Look at the HDTV business.  We all know the US Government gave everyone
free converter boxes to get their crappy old TV sets to work
on HD.  But, the US Government DID NOT pay for anyone to get a
brand new HDTV UHF antenna, even though millions of people were
running set-top rabbit ears, or VHF antennas on the top of their
roofs.   And those millions of people were basically told you
go spend $35 on a new Channel Master UHF antenna and find some
handyman to climb around on the top of your roof and install it.
We aren't going to make the signal backwards compatible to your old VHF 
antenna because we know damn well you wouldn't lift a finger to replace 
your antenna.

We know that customers aren't going to spend money unless they
have to.  Sometimes you just gotta be a hard-ass and don't give
them a choice to NOT spend the money.  This is one of those times.

> As is, you basically have to open every v4
> app and re-write it to utilize v6;


> none of the existing transition
> technologies cover all the v4 to v6 communications scenarios.  With
> this much installed v4, the cost of opening every existing app to
> change it to be dual-stacked is staggering.

That doesn't matter.  All of those apps your talking about are
going to be obsolete in 20 years and replaced by new versions so
that staggering cost is going to be spent either way.

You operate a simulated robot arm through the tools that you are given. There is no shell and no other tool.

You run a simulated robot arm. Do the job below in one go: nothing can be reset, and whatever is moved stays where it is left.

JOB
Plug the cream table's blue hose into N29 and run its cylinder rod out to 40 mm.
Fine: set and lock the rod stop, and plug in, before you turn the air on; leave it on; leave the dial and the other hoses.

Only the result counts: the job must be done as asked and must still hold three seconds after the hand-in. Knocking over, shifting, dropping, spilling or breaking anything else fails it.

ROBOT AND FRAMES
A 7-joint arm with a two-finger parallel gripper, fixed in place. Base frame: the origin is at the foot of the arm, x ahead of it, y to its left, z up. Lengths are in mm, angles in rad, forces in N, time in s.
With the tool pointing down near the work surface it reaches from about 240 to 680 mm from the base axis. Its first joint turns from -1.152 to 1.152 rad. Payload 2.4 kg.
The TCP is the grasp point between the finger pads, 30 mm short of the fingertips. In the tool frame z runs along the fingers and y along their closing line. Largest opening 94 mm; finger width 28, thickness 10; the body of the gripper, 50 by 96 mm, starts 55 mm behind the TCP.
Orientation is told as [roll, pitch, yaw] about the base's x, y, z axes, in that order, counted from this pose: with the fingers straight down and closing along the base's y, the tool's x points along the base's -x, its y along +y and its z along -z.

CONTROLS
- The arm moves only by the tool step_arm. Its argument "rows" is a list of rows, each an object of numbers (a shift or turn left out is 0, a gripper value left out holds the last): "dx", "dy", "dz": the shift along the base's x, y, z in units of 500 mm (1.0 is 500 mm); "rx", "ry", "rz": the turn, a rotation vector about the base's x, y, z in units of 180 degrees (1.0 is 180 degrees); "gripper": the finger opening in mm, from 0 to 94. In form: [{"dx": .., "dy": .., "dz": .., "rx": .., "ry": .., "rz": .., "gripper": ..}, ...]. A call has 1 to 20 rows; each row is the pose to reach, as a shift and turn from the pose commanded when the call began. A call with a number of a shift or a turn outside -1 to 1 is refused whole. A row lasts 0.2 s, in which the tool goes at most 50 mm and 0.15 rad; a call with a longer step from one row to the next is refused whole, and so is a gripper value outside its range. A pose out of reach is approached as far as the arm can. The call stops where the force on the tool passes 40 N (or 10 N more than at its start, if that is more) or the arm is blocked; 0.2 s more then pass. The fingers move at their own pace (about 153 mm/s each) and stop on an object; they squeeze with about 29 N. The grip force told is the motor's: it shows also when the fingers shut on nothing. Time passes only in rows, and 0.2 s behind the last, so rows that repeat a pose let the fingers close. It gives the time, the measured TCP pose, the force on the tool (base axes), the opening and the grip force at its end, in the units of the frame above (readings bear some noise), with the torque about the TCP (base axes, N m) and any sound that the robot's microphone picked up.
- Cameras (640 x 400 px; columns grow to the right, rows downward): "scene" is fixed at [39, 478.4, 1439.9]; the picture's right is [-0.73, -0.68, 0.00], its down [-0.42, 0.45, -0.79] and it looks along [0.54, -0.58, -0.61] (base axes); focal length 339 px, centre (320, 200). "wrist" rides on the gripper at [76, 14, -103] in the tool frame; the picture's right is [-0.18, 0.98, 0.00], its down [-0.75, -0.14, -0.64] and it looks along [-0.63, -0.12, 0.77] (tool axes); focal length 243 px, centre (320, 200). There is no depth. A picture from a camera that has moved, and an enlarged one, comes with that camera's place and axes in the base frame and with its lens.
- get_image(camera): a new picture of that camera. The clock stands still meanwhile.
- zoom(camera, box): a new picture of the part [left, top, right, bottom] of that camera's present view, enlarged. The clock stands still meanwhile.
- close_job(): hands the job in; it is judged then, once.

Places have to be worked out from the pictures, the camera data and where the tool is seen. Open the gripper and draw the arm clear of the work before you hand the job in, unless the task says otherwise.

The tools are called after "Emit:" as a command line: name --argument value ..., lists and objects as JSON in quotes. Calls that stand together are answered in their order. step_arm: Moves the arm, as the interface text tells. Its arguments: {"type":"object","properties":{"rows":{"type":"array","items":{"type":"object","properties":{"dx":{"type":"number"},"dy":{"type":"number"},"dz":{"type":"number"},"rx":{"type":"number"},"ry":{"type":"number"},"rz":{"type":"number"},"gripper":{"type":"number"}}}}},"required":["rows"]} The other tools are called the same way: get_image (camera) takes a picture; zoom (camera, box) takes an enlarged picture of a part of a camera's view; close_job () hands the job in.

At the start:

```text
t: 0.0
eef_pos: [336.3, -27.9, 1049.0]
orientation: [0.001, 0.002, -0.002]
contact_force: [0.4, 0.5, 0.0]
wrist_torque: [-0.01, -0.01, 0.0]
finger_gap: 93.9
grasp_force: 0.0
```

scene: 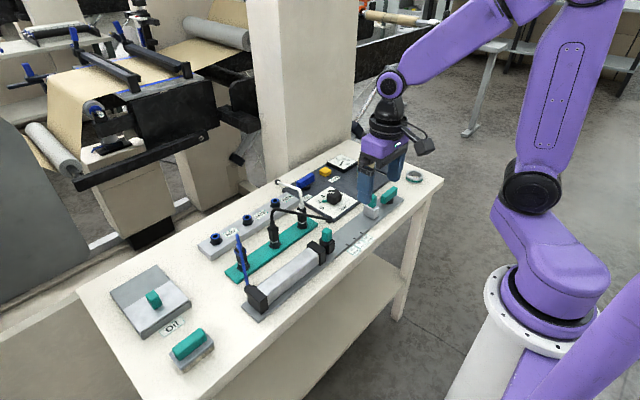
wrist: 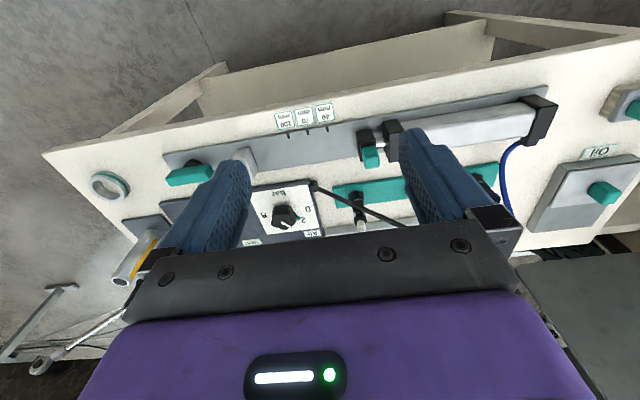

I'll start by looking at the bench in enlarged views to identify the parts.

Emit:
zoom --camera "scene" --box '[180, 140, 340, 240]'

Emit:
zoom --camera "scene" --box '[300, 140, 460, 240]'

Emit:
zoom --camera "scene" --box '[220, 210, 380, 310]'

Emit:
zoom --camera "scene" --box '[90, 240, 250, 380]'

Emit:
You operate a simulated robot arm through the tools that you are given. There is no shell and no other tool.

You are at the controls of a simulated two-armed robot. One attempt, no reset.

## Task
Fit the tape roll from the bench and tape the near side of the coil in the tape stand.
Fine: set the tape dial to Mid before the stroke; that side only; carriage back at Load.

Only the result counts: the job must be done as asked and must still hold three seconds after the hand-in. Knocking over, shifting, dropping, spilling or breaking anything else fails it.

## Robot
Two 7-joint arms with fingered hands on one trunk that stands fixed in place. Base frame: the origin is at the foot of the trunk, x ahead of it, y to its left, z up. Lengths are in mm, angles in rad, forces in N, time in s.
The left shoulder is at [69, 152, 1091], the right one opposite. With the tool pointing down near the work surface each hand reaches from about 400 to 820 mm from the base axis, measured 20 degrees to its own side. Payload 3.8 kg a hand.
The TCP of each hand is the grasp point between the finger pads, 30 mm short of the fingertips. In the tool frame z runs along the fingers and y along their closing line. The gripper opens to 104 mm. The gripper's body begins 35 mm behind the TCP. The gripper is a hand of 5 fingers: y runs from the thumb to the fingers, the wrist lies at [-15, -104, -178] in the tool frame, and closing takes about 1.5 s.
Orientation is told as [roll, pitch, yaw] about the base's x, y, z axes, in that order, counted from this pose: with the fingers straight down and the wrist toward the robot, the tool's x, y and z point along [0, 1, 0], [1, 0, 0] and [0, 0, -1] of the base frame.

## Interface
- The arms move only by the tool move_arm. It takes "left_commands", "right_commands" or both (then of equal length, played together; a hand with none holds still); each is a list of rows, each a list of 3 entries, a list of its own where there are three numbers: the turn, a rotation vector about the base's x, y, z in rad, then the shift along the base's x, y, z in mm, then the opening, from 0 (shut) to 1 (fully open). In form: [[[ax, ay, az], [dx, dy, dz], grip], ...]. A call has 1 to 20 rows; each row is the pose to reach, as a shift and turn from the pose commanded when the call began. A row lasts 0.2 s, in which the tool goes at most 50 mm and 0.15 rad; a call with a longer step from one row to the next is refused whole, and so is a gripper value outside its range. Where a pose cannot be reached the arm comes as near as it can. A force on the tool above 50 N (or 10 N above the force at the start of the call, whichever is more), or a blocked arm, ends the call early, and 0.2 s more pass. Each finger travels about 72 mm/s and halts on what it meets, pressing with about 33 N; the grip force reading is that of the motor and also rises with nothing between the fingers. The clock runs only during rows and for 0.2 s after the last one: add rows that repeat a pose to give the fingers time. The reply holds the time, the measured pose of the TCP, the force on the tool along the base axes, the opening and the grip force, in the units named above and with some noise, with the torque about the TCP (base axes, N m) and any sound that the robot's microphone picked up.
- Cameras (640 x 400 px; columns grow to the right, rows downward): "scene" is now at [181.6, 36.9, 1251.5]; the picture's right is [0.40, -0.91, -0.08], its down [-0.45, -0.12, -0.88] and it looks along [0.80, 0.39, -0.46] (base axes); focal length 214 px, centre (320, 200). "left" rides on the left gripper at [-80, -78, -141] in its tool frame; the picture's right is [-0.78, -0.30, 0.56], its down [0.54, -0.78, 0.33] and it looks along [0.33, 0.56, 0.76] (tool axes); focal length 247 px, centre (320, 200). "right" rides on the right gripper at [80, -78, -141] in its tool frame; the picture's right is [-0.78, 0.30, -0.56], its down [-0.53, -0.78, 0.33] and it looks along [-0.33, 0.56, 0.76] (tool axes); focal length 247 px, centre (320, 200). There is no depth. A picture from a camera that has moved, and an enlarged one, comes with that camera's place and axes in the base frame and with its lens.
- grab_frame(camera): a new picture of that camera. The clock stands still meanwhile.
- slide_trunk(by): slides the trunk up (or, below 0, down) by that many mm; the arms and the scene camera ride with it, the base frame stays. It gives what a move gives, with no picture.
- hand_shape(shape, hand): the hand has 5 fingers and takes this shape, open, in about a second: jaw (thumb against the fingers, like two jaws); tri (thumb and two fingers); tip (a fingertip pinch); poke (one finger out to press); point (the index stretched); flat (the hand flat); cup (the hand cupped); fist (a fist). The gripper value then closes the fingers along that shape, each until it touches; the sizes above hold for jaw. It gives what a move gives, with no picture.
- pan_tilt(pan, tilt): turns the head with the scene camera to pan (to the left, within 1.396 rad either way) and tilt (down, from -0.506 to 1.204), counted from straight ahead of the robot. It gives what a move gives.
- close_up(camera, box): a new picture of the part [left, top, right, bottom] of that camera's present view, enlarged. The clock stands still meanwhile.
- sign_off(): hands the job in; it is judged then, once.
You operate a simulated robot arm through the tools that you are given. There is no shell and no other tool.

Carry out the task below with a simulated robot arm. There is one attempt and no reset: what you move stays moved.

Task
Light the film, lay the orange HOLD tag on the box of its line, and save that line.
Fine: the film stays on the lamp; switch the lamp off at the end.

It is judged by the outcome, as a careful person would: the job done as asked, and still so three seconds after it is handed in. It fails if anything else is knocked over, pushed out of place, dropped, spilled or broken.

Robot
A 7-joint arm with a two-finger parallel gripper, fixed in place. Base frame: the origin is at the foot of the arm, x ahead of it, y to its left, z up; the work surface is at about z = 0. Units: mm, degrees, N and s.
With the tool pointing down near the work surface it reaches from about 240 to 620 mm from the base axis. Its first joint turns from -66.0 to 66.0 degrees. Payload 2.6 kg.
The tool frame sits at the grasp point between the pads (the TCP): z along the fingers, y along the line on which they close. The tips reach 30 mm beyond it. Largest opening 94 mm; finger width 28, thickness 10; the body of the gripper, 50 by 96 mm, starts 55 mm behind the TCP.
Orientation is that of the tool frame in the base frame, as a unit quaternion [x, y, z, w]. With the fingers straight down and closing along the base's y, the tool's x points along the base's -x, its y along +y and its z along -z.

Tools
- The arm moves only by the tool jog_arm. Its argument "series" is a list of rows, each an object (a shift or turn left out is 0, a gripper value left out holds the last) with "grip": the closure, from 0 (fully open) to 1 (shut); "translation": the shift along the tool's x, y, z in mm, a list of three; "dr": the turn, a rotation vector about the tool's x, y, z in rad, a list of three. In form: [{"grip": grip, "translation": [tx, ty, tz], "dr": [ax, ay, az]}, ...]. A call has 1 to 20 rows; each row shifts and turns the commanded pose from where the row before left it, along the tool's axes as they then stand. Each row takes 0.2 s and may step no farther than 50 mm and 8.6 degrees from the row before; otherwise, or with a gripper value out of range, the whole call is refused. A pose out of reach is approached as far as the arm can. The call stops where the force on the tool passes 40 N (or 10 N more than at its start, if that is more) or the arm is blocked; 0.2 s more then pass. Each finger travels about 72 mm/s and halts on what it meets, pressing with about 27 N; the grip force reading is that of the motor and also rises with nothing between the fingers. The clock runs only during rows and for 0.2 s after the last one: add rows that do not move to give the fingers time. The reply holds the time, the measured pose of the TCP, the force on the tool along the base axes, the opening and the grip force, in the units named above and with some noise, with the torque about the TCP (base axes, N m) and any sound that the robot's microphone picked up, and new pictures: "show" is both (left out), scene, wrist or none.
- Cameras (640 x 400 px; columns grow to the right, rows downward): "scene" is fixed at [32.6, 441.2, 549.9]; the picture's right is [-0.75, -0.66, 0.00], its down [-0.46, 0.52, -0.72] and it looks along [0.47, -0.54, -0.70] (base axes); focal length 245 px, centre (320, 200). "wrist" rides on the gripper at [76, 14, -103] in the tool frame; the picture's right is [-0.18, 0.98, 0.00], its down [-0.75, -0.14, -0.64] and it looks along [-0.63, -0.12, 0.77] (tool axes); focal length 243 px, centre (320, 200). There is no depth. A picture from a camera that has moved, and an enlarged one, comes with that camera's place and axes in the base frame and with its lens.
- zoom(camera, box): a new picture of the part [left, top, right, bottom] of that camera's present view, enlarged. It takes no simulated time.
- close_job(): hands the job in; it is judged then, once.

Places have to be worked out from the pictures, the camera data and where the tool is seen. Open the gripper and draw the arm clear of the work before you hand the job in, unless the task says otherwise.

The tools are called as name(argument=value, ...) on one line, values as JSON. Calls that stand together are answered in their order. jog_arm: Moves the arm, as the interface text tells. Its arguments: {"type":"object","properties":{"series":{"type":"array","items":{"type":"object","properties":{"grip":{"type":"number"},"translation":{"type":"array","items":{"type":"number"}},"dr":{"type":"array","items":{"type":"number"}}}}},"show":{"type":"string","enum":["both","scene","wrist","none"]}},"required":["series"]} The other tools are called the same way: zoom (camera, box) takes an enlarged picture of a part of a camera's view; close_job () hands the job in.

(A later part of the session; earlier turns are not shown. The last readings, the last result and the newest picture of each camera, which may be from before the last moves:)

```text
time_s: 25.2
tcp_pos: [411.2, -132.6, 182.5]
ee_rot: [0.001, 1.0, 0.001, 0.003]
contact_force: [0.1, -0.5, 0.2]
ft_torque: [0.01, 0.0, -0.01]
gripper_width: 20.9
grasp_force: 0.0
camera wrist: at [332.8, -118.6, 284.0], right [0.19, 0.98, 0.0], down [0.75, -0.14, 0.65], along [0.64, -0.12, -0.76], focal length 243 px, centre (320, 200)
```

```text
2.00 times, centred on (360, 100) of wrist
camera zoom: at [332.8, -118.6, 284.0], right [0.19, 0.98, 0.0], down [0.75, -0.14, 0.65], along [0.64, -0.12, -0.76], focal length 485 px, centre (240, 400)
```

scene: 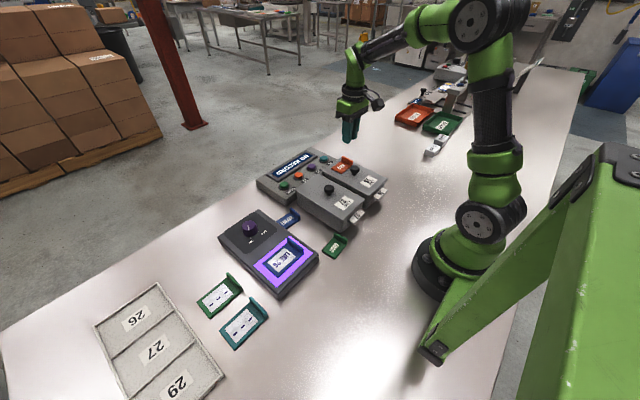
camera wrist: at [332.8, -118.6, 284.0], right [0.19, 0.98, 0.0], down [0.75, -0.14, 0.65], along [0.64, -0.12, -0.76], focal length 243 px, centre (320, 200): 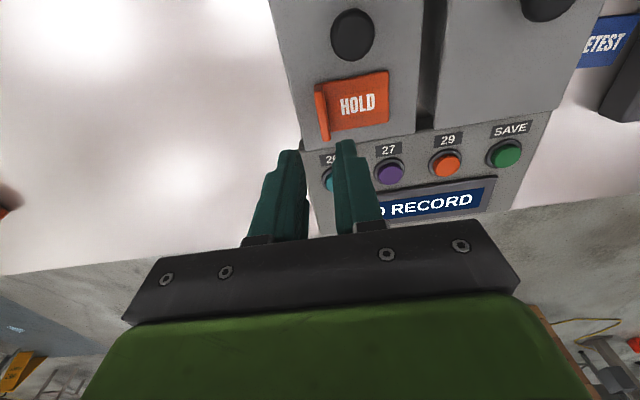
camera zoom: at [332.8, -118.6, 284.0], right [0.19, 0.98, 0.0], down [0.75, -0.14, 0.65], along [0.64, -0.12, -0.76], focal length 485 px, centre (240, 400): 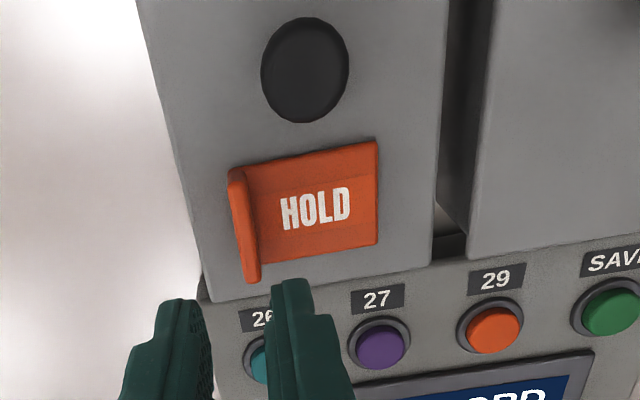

> We can argue endlessly about the risks of opening v6 address
> allocation policy but in the end, if we cannot get the Internet
> developers to utilize it, all the investment of the IT and comm
> vendors will be lost.  One of the alternatives to IPv6 will win (geo
> routing, 5th octet, something-out-of-the-blue, etc) and all that
> investment in IPv6 and its potential enhancements to the Internet
> will be lost to us.

If you really think that an alternative to IPv6 has a chance then
where are all those startup software companies writing to one of
those alternative standards?  Why isn't Microsoft pushing one of

out-of-the-blue laboratory curiosities implemented on Linux just
aren't going to make any difference.  The future is IPv6 and
all the big players are betting on it, and the economic
situation in the world right now is not such that anyone is
going to put any real money into an alternative.

The question isn't whether it's going to be IPv6 vs some kludgy
IPv4 alternative.  The question is going to be how far can we
stretch the IPv4 that we have.

It's been observed before on this list that most large networks
have very "loose" allocations.  For example the standard customer
static IPv4 allocation is a /29 and a /30 on a point-to-point link to 
that customer.  In reality it could be a /30 and unnumbered on the
point-to-point link since it's almost a given that all of
the customers getting /29's are only using a single number.
And if you want to force the end user to use a /32 you can
run PPP right to their router.

I think most established ISP's are aware of this and figure they can 
self-generate IPv4 for 3-5 years post-runout.  Their feeling is
why should I kill myself trying to kick my peers asses
to get them running IPv6 natively, when I can do nothing and allow
all the deep-pocket startup ISP's out there who are flush with
VC funding and have no IPv4 stored up, to beat my peers for me.  Then 
once my peers are IPv6 native, I'll just switch it on and be gold.
It kind of sucks for the new guy on the block, but that is also
a normal characteristic of established markets.